» **What this task involves**: Copy the whole quoted passage, the one that starts with "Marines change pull".

» **Quoted passage**:

○ ○ ○ ○

Marines change pull up standards for women

| November 29, 2012 | 12 Comments

Over the last few days we’ve been discussing how women want to be like men, as far as their occupational endeavors in the combat arms field. I know a few of you mentioned that the USMC was changing their fitness requirements and here’s the Marine Corps Times on that;

[T]he Marine Corps has spent nearly two years evaluating the restrictions it places on women, with an eye toward breaking down longstanding barriers where possible. Within the last year, for instance, officials have opened to female Marines dozens of jobs in tank and artillery units, among others previously the province of men only.

So, it looks like the Marine Corps is doing away with the “flex arm hang” for females – pulling herself up for a half pull up and staying there for as long as she can. They’re going to make women do an actual pull up. Yeah, big news, big change.

That study of 318 female Marines found that, on average, they could perform 1.63 pull-ups. More than 21 percent performed at least three, and 37 percent performed at least three when lower-body movement — a banned practice frequently known as “kip” — was allowed.

○ ○ ○ ○

» **Data shown**:
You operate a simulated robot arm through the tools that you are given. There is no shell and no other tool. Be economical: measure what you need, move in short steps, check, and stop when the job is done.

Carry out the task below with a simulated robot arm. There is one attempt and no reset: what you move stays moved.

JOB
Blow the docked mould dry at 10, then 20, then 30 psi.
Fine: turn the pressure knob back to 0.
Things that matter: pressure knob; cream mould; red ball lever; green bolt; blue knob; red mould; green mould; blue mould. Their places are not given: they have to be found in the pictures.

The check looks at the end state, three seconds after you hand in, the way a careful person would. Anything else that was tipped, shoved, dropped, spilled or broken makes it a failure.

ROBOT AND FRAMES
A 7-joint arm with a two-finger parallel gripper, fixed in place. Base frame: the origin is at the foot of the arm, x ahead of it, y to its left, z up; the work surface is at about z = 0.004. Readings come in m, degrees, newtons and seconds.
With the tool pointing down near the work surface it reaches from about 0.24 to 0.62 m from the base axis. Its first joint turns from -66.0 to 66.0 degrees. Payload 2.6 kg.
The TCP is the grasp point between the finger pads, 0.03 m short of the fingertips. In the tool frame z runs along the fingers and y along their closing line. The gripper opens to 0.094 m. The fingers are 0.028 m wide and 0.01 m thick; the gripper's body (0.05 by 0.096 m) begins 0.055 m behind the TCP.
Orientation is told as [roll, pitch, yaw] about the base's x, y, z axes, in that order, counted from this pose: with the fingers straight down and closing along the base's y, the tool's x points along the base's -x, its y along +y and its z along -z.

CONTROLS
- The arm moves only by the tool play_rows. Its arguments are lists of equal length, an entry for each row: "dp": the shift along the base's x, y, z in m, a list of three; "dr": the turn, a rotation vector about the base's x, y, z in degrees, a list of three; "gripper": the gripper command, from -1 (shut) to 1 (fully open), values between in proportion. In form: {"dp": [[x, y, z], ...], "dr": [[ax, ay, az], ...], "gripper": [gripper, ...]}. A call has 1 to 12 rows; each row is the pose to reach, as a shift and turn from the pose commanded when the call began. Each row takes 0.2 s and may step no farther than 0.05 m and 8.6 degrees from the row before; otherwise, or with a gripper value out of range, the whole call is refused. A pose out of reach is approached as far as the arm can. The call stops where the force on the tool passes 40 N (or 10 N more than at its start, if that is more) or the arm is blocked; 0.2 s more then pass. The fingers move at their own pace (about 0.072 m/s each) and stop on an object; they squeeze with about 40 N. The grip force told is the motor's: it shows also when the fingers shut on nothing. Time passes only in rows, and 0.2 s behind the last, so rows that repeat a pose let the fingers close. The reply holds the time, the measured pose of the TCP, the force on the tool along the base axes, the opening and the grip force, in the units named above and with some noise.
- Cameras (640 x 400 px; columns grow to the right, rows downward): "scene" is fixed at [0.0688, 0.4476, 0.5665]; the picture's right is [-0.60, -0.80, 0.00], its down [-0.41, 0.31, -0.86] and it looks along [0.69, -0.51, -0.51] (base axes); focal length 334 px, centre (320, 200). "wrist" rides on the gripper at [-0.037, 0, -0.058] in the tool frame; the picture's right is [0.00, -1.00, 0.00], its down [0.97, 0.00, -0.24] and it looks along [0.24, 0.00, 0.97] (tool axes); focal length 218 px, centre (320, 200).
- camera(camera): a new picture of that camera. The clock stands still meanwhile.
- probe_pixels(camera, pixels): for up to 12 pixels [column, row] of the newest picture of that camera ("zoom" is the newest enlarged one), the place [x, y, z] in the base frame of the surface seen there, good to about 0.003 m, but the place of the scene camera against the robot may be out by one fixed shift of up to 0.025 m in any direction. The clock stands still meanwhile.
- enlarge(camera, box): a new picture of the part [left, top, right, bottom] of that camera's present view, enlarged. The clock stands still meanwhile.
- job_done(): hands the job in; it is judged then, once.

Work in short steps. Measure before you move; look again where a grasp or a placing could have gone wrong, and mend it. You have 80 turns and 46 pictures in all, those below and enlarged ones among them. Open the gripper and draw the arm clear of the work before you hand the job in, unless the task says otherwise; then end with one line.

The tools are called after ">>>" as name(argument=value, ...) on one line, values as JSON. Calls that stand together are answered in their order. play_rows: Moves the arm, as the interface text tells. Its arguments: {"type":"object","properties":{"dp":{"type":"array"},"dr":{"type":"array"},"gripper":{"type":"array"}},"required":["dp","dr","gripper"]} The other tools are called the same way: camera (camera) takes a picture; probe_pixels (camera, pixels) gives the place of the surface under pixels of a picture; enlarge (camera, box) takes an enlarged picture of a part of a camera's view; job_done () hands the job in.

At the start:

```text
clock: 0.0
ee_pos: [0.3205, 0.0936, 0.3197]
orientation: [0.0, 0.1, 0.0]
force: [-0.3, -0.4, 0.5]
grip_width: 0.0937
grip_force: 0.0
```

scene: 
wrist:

○ ○ ○ ○

» **Expected answer**:
Marines change pull up standards for women

| November 29, 2012 | 12 Comments

Over the last few days we’ve been discussing how women want to be like men, as far as their occupational endeavors in the combat arms field. I know a few of you mentioned that the USMC was changing their fitness requirements and here’s the Marine Corps Times on that;

[T]he Marine Corps has spent nearly two years evaluating the restrictions it places on women, with an eye toward breaking down longstanding barriers where possible. Within the last year, for instance, officials have opened to female Marines dozens of jobs in tank and artillery units, among others previously the province of men only.

So, it looks like the Marine Corps is doing away with the “flex arm hang” for females – pulling herself up for a half pull up and staying there for as long as she can. They’re going to make women do an actual pull up. Yeah, big news, big change.

That study of 318 female Marines found that, on average, they could perform 1.63 pull-ups. More than 21 percent performed at least three, and 37 percent performed at least three when lower-body movement — a banned practice frequently known as “kip” — was allowed.